В договоры с великими князьями тверскими и московскими Новгород постоянно включал статьи на счет пошлин с льна и хмеля96); но на сколько была развита в {175} ту пору обработка льна на Низу, за Волоком в нынешней вологодской губернии, потом собственно в новгородской и псковской земле, — по недостатку данных судить трудно; неизвестно также как значителен был отпуск льна Немцам. Во всяком случае лен неимел в то время того значения, какое имеет он теперь в отпускной рижской торговле, хотя для фландрских полотнянных фабрик он и тогда был необходим, и при большем развитии льноводства мог уже в ту пору составить важную статью русской торговли; в 1453 году Ганза подтвердила, чтобы льняная торговля в России велась правильным образом97). Наконец Немцы вывозили хмель, необходимый для приготовления пива и других хмельных напитков, потом разные продукты домашняго и леснаго хозяйства, как-то: кожи, быть может иногда и выделанныя (юфть), строевой лес, смолу, золу и проч. Но при отсутствии данных составить более подробную роспись товаров, вывозившихся Немцами из Новгорода и западной Руси, а тем более — определить количество вывозившагося сырья каждаго вида порознь — трудно.
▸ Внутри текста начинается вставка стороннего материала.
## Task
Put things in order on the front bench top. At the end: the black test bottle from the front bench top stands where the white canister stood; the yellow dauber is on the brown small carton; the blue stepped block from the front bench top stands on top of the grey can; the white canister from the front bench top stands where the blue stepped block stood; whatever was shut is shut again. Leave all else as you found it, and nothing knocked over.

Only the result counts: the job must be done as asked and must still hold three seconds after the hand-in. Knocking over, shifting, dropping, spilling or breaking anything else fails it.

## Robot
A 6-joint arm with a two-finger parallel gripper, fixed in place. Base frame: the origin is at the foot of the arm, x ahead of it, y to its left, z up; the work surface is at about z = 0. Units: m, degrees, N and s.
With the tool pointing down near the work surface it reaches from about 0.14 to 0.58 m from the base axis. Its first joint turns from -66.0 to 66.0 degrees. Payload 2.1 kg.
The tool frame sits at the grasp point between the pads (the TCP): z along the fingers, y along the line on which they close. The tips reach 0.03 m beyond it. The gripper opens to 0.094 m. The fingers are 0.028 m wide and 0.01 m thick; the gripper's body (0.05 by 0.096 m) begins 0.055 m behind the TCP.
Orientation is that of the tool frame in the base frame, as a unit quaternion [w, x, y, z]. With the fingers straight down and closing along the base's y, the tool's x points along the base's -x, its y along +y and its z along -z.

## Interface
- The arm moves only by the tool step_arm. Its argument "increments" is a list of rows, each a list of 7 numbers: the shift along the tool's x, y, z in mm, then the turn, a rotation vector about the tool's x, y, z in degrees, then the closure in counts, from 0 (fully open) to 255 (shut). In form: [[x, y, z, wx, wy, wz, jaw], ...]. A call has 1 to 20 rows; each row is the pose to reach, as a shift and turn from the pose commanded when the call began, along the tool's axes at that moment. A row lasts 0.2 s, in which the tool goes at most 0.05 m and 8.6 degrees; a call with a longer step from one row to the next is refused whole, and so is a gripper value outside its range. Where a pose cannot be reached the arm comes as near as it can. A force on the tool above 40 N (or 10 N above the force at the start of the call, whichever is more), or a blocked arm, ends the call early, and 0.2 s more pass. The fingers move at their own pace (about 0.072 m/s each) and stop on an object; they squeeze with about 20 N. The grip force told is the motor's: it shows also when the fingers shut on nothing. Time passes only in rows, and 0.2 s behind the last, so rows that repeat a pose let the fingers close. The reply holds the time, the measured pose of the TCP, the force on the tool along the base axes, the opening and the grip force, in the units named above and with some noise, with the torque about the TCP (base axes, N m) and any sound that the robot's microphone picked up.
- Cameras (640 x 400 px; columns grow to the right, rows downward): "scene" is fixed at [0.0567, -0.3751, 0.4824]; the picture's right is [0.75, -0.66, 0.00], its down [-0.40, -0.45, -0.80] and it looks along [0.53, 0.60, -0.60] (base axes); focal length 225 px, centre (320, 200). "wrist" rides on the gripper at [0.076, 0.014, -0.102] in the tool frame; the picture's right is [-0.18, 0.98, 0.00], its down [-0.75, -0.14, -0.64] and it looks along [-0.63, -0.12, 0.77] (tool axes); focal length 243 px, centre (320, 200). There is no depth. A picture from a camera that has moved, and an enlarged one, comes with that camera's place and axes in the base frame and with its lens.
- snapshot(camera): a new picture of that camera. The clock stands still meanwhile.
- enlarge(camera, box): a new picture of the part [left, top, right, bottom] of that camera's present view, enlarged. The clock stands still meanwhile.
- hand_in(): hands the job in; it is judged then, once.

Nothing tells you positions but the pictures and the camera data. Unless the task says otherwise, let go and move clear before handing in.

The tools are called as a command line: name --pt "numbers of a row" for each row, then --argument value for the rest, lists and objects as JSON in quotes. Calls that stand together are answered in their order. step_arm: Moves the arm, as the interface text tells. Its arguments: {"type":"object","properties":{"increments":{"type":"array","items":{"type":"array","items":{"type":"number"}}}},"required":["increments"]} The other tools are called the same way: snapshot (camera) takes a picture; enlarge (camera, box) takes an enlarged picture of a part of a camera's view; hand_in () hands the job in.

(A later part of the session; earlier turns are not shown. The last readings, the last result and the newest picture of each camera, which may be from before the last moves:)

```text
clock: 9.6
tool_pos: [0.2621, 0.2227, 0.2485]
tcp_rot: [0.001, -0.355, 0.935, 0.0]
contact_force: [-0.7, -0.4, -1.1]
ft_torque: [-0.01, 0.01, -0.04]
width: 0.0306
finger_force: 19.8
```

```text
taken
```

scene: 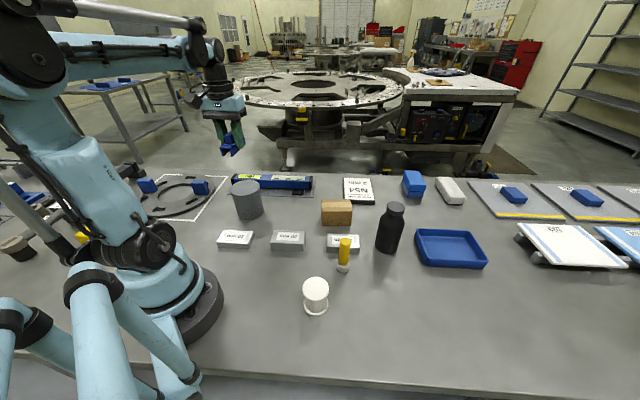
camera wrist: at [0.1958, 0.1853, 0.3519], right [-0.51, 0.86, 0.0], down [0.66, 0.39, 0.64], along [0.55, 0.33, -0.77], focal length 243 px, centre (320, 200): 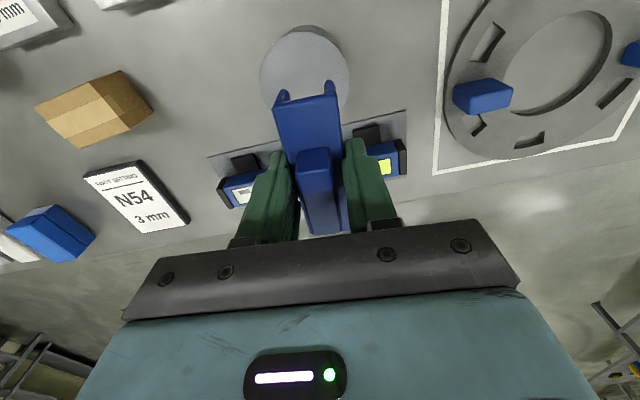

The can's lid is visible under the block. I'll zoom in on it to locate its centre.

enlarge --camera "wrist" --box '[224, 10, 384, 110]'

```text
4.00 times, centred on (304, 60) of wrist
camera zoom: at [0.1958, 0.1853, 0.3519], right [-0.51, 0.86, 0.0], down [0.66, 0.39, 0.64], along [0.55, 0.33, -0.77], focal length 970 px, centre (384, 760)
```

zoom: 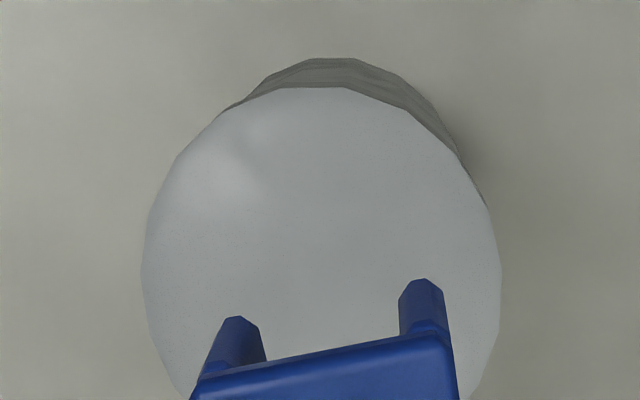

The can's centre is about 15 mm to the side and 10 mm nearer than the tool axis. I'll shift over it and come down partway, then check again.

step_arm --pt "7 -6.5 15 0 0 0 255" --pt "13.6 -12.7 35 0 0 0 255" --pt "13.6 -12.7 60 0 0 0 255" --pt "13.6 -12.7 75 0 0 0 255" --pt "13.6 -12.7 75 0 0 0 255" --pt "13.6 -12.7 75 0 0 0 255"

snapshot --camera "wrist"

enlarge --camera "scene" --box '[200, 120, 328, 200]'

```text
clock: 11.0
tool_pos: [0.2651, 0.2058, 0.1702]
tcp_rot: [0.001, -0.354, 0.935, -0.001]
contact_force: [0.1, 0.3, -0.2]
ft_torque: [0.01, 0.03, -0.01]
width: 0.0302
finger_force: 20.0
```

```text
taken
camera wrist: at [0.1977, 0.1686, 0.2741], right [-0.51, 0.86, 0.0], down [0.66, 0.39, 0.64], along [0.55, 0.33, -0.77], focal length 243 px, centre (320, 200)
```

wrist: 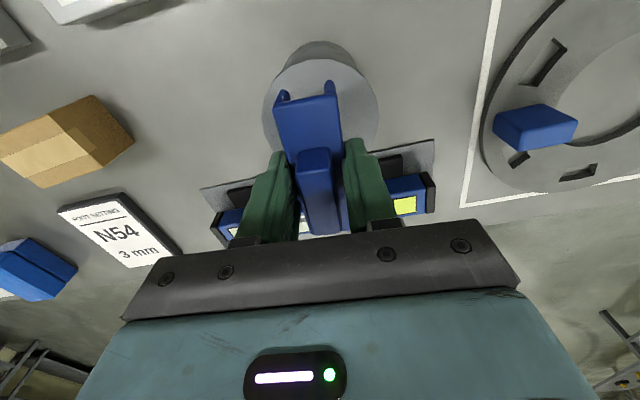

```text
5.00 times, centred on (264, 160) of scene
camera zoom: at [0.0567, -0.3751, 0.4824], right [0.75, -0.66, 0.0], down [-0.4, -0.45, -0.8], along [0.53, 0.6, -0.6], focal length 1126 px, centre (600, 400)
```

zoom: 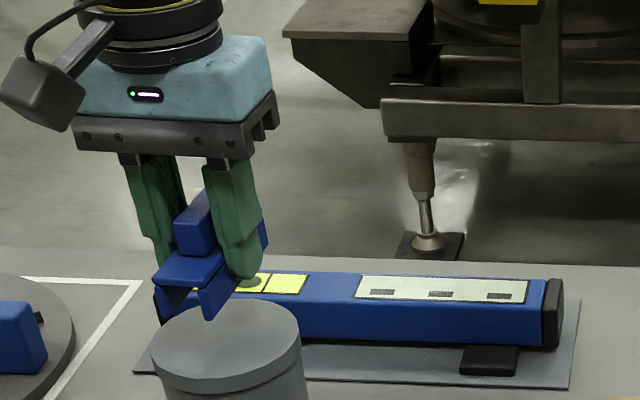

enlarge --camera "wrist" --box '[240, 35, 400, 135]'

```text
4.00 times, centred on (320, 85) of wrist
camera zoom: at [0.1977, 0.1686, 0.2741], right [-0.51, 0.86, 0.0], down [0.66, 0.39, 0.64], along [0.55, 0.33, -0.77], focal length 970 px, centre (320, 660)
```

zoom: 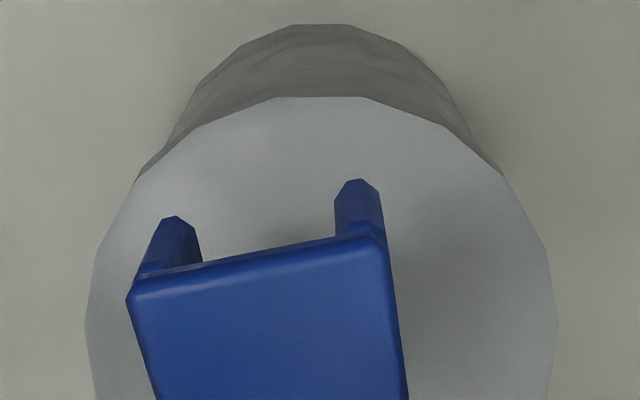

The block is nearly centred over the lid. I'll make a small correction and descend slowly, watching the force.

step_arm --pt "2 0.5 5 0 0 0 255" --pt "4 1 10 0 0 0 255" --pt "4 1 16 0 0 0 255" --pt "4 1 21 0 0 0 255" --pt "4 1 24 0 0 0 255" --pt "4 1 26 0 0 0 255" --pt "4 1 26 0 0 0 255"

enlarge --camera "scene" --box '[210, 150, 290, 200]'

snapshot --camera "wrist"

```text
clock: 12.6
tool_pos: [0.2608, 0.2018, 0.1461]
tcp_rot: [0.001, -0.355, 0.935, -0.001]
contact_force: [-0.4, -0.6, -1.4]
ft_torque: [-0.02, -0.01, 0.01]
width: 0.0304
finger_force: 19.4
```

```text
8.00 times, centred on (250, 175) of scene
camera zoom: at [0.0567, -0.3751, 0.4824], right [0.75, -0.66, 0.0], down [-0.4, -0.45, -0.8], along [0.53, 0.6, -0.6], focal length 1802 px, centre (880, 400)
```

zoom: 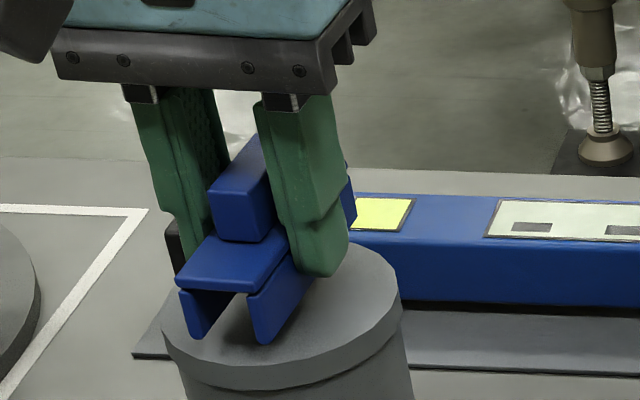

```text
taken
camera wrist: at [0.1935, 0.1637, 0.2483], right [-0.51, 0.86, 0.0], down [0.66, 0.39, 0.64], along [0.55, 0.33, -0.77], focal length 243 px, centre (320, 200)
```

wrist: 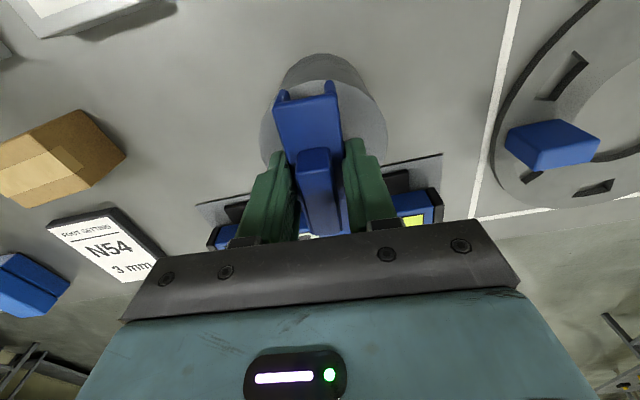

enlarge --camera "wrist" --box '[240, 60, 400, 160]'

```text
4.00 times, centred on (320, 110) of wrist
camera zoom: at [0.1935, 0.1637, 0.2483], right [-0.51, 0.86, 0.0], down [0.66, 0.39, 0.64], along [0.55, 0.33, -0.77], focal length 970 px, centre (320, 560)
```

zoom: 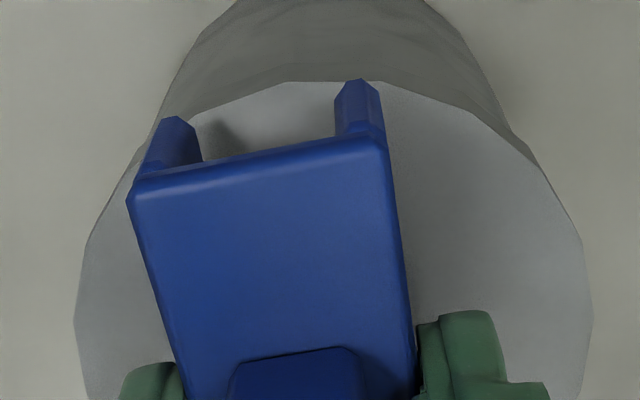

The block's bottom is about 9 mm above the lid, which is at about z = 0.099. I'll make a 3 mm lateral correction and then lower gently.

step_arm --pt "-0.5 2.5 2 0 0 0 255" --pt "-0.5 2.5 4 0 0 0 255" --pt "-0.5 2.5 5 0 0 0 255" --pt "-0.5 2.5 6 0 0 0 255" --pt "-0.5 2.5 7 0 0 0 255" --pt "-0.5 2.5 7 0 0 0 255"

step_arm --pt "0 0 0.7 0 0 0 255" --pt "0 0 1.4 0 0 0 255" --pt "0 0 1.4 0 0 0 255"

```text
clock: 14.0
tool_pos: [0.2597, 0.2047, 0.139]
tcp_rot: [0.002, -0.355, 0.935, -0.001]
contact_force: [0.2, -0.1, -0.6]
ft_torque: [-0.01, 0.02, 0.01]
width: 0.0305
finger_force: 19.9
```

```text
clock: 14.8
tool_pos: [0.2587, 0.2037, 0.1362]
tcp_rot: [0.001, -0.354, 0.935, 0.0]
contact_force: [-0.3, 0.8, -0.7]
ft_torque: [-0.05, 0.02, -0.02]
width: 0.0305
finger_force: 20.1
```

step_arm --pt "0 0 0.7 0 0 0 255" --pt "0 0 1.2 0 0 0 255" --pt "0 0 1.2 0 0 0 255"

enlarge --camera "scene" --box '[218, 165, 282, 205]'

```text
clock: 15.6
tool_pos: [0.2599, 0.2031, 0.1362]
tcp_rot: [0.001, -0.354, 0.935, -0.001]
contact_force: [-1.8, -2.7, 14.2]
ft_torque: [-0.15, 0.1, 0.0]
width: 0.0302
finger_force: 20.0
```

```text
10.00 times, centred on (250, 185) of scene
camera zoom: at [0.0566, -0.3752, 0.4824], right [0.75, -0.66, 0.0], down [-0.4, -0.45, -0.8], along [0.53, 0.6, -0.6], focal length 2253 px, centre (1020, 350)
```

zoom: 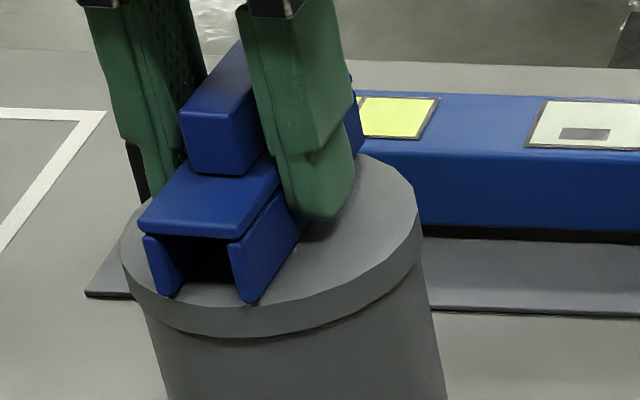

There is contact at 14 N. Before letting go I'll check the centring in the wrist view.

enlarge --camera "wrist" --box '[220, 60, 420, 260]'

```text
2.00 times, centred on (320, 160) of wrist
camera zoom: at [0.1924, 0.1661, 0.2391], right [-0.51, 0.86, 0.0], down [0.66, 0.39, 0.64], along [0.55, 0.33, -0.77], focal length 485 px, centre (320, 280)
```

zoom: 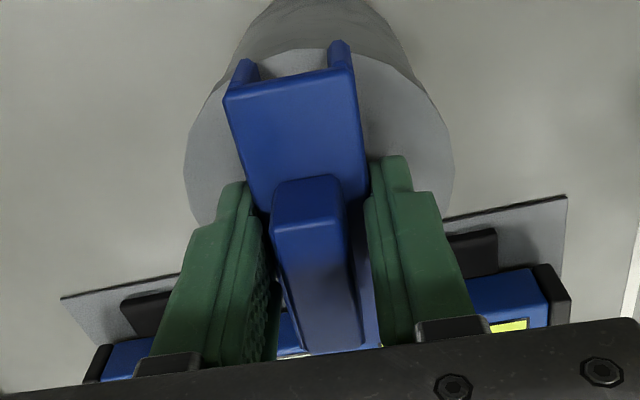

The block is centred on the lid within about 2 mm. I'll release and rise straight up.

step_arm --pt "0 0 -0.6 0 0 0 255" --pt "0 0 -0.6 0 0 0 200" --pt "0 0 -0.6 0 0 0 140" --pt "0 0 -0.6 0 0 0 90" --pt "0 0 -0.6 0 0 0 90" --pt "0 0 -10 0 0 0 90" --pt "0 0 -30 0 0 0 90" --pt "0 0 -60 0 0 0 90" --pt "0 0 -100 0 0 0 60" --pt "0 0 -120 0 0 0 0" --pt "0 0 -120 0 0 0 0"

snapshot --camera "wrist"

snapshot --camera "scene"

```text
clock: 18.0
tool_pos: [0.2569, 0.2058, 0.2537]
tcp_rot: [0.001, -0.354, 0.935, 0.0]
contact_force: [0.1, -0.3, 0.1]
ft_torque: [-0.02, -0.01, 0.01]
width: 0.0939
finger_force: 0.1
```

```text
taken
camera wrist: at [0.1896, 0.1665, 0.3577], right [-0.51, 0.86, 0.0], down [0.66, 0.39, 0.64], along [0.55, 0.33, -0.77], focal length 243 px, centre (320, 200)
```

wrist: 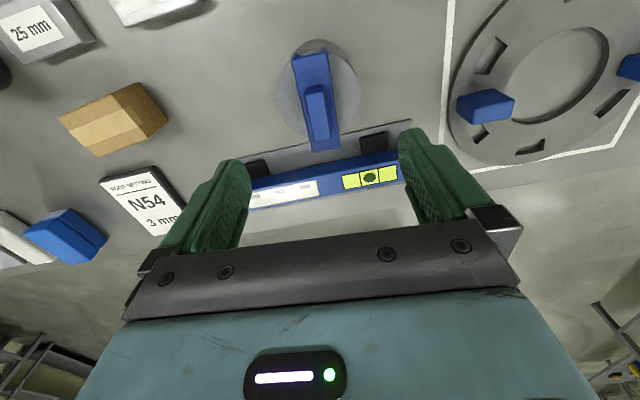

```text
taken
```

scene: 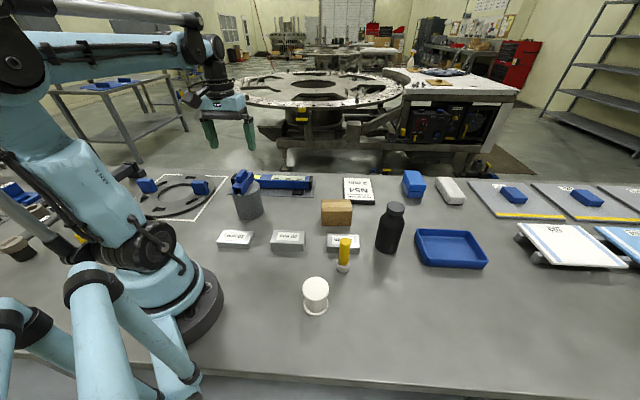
К этой росписи необходимо сделать еще два замечания. Во первых не всегда предметы привоза непременно оставались таковыми; они напротив могли стать предметами вывоза, и на оборот: отпускные из Новгорода товары могли стать для него предметами ввозными от Немцев. Если ганзейские купцы нередко привозили в Новгород хлеб, то во время урожая в новгородской земле, или соседних с нею областях, в привозе его непредставлялось нужды: хлеб мог тогда даже покупаться Немцами вследствие его изобилия и дешевизны98). Или например мед, несмотря на его обилие в Руси, мог по временам привозиться в Новгород, когда по случаю холодной весны и лета там был на него {176} неурожай. Во вторых должно заметить, что привозом одних и вывозом других перечисленных сейчас товаров дело неограничивалось; пусть в новгородском дворе была запрещена перепродажа купленных товаров, но вне двора, например в Лифляндии, могли иметь место новая мена товаров и другия дальнейшия операции над ними, как между ганзейскими и лифляндскими купцами, так между ними и Русскими, постоянно торговавшими в городах Лифляндии. Таким образом в действительности торговыя операции были гораздо более сложны, чем простой ввоз одних товаров и вывоз других.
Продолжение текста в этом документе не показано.